As for back to back games against the same team, “It’s good in some ways because we know who we need to worry about,” Forbes said. “Obviously we know they have some athletes on that team. They have some guys that can hit the edge and can burn us if we make some mistakes.
“But we don't want to worry too much who they are, we want to worry about the mistakes we made as a team and the things we can do to fix us as a team. The perfect game doesn't exist but everyone wants to strive for it so we want to aim for that; be better as a unit, be better as a team and be 12 men on the field as one team.”
After the playoffs, the Skyhawks kick off the Tier III (450 to 749 students) provincial noth playdowns Nov. 10 against the Mighty Peace league rep in St. Albert and the winner will host the north final. Nov. 17. The Alberta Bowl championship is Nov. 24 in Fort McMurray.
In week eight of the Football Alberta Tier III rankings, the Skyhawks are No. 3 and the Whitecourt Cats are No. 8 as the only Mighty Peace team in the top 10.

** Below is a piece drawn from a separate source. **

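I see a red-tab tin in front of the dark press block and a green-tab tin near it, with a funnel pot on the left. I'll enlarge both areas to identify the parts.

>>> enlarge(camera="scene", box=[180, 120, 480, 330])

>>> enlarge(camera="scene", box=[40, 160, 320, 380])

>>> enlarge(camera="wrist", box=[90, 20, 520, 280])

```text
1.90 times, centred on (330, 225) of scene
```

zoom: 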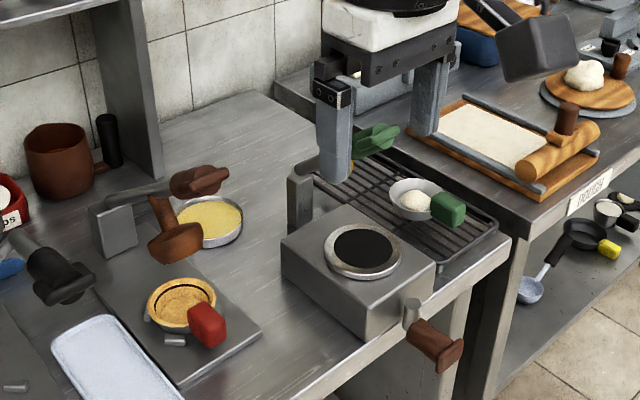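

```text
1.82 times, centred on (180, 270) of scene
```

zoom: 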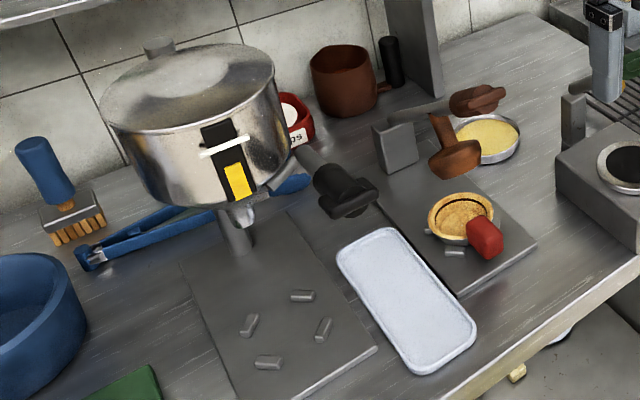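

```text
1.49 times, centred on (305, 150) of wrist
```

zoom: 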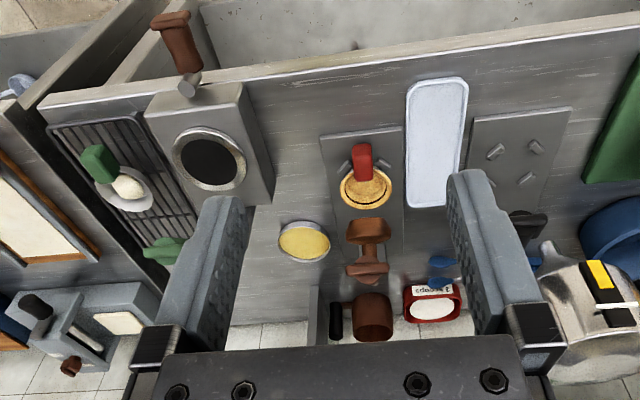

This is the seventh Tier III appearance since 2011 for the Skyhawks, the north finalists the last three years with losses of 35-10 in 2017, 61-0 in 2016 and 28-0 in 2015 to the Holy Rosary Raiders of Lloydminster, ranked No. 2 behind the Cochrane Cobras, champions of four-straight Alberta Bowls and five in the last six years.
“We like to practice that nothing is guaranteed so we don't like looking at provincials as guaranteed as they are. We do get to play in them, but we don't want to be sitting here like if we lose we’ll come back in two weeks and keep going. No. This is still do or die for us. We haven't won a (metro Edmonton championship) banner since ‘06 (in the Miles when the metro league was separate from the Edmonton public league) and we want to bring it back to SACHS so this is do or die. This is it for us and then provincials are another story in a few weeks,” said Forbes, 17, who casts a large shadow on the field at six-foot-four and 285 pounds.